The graph below clearly shows this steady increase in solar module power output over the last ten years. Driven by an expanding market and high manufacturer competition, solar modules have never been more powerful than they are today.
If the past trends of innovation in the solar industry are extrapolated to the next ten years, it may appear that it will be much more cost-efficient to consider solar in the future. However, this is not necessarily the case for all commercial businesses across the globe. Due to expiring solar incentives and limited community solar deals, it is best to minimize the cost of installing solar by starting the process today.
In the U.S, facility managers are at risk of running out of time to maximize the solar Investment Tax Credit (ITC), the country’s most generous solar incentive. The ITC is a federally mandated policy that allows companies to receive a one-time 26 percent tax credit for installing solar. The ITC is widely credited with contributing to U.S. solar growth, but it will soon be much less beneficial for anyone going solar in the future. It is scheduled to step down to 22% in 2023 and permanently drop to 10% thereafter.
Let’s say a solar energy system costs $100,000. If the installation process starts before 2022, the company could deduct $26,000 from its corporate income tax. If the same installation is done in 2023 or 2024, the tax credit would be $22,000 and $10,000, respectively—a significant decrease from today’s savings.
To take full advantage of the ITC, it is best to act as soon as possible. While it seems like there is still considerable time until the ITC steps down, there can always be unanticipated project setbacks, like getting permits from the government, that delay construction one or more years.
Even cash rebates that were very common a few years ago are running out of funding. Rebates are typically offered by investor-owned utilities and state or municipal governments, and they can reduce solar system installation costs by another 10-20 percent. They are generally available for a short period and expire once solar capacity in the region has been filled. Hence, as the number of solar projects across the U.S has been growing, the availability of rebates has been decreasing.
For facility managers outside of the U.S, unfortunately, government solar incentives are also slowing down. For example, China—a country that accounted for 50 percent of the world’s total solar demand until 2017—significantly reduced its feed-in-tariff policy¹ for solar projects. When feed-in-tariffs were first enacted in China, this incentive led to incredible growth in solar installations across the country, but came at the cost of a high deficit for the government. Therefore, since 2018, lawmakers have placed stricter measures on which projects can qualify and also decreased the value of the feed-in-tariff. In November 2020, the French government also indicated that it plans to reduce its feed-in tariffs for certain solar installations in the future.

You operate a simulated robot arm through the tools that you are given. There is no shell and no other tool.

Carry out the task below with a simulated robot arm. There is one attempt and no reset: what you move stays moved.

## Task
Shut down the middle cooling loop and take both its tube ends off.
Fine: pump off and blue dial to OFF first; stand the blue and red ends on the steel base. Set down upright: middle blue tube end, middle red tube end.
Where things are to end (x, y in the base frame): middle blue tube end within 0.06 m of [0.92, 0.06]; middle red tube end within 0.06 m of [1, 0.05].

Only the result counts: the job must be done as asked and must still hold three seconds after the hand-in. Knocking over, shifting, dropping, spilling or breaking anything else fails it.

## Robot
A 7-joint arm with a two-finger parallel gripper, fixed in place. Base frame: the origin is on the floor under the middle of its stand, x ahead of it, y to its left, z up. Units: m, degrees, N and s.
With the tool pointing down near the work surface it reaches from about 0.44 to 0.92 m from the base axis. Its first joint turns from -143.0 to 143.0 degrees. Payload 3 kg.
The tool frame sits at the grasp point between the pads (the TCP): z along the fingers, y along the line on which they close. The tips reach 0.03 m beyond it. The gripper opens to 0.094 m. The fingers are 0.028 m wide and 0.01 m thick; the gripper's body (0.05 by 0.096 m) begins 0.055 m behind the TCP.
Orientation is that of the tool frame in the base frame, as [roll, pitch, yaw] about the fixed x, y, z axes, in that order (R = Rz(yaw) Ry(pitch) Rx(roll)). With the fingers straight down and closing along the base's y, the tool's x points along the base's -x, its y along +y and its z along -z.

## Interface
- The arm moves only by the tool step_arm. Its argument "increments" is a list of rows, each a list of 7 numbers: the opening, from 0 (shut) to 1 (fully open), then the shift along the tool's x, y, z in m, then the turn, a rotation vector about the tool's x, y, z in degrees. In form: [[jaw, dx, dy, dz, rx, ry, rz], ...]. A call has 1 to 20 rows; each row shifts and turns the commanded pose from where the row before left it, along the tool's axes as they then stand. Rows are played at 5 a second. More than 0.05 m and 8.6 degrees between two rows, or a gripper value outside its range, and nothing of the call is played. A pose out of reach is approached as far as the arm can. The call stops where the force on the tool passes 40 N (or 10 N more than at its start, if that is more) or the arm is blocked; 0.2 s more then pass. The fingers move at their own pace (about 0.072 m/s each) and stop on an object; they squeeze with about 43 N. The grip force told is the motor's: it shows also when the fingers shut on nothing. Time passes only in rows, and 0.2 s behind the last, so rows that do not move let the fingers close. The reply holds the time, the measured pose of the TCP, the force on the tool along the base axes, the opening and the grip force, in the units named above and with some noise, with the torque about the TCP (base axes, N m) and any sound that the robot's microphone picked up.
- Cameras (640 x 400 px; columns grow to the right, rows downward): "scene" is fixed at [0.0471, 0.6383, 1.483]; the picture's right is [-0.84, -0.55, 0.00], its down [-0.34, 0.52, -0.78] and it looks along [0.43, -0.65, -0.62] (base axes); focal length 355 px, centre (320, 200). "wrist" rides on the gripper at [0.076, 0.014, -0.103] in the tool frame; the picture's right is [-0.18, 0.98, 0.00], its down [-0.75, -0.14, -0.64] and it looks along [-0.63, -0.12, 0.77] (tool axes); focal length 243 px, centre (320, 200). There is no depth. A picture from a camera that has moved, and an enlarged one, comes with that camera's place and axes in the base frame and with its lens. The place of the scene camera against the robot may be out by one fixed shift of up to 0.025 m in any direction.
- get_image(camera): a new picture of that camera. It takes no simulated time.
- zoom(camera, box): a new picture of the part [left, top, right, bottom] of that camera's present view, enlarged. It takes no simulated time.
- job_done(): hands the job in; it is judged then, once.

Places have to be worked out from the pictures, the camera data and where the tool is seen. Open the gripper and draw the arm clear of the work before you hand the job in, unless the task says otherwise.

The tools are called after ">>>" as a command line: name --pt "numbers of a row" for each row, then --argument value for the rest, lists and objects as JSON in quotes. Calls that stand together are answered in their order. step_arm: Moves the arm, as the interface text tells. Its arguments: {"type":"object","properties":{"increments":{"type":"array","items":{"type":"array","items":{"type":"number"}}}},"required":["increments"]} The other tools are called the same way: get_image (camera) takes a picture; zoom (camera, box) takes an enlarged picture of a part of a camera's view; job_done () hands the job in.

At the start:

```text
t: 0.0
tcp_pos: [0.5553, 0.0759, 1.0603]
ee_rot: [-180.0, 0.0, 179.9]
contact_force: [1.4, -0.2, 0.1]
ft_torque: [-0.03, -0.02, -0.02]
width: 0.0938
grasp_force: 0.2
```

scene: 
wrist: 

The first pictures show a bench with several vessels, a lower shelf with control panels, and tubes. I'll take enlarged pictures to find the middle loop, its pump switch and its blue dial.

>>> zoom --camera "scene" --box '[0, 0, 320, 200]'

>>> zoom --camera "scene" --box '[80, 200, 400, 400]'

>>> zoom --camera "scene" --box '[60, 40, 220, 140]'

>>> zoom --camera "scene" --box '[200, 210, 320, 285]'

Companies can still benefit from lower electricity expenses by subscribing to a community solar project. Community solar is preferred by businesses when installing onsite solar may not be an option due to a myriad of reasons, like being on a shared property, having a curved roof, or not having the budget to pay for the installation costs. Commercial entities can save up to 10 percent on their monthly electricity expenses by subscribing to community solar.
Right now, the concept of community solar is quite new, so dozens of solar developers are offering competitive deals to attract new subscribers. As the community solar market matures, these deals will naturally become sparser. Additionally, similar to one-off commercial or residential solar installations, states have allocated special financial incentives for community solar projects. These incentives can also be expected to go down as the capacity of projects around the country fills up.
Lastly, many states have maximum limits on the number of subscribers each community solar project is allowed to enroll. Companies that are unable to install solar panels on their properties physically are increasingly recognizing the flexibility and ease of subscribing to community solar. Therefore, the earlier a facility subscribes to community solar, the more likely that it will receive a competitive price or additional benefits today.
As mentioned earlier, one of the key advantages of installing solar is the long-term financial benefits. Thanks to a policy framework known as “net metering,” solar energy system owners across 41 states in the U.S (plus Washington, D.C., U.S Virgin Islands, Puerto Rico, and American Samoa) can send the excess energy produced by their system to the grid. In exchange, they receive credits from the utility that can lower their monthly electricity bill.
While electricity expenses are one of the most substantial budget line items for facility managers, they are expected to rise 2-3 percent every year. While this may not seem like a lot now, this can cumulatively become significant over the long run.
Therefore, the opportunity cost of waiting to install solar later is significant. Delaying procurement of solar energy means continually paying your utility when you can otherwise turn this expense into an asset. After all, this is no return on monies paid to your electric company.
Some facility managers might be thinking that it is best to delay getting solar now to wait for more efficient and advanced solar technology to become available. The hope is that the technology will produce a higher output of solar energy, thus will lead to a more significant increase in electricity savings. While there is no question that solar efficiency will continue to rise in the future, commercial access to these technologies can be delayed due to policy issues and regulatory hurdles (tariffs on foreign panels, approvals from the government, etc.) Today’s upgrades are incremental and it’s important to keep in mind a watt is a watt. Sure you can get the newest solar module next year, but that translates into another year of lost operational expense savings.
The growth of solar power and the technological innovation in the sector did not happen in a vacuum. Many factors played a role, such as tax incentives, rebate options, special funds from governments, and more. The value of these incentives is expected to decrease or expire as the cost of solar becomes more comparable to other traditional energy sources, such as coal and/or natural gas. The impact this will have on the rate of innovation in the sector is still unknown, so it is better to take advantage of today’s momentum and benefits.
¹Under a feed-in-tariff framework, the government places a fixed price for every kilowatt hour (kWh) produced from the solar energy system for a specific period of time. The value of the price is competitive enough that businesses that install solar are able to receive credits at or near the retail price of electricity.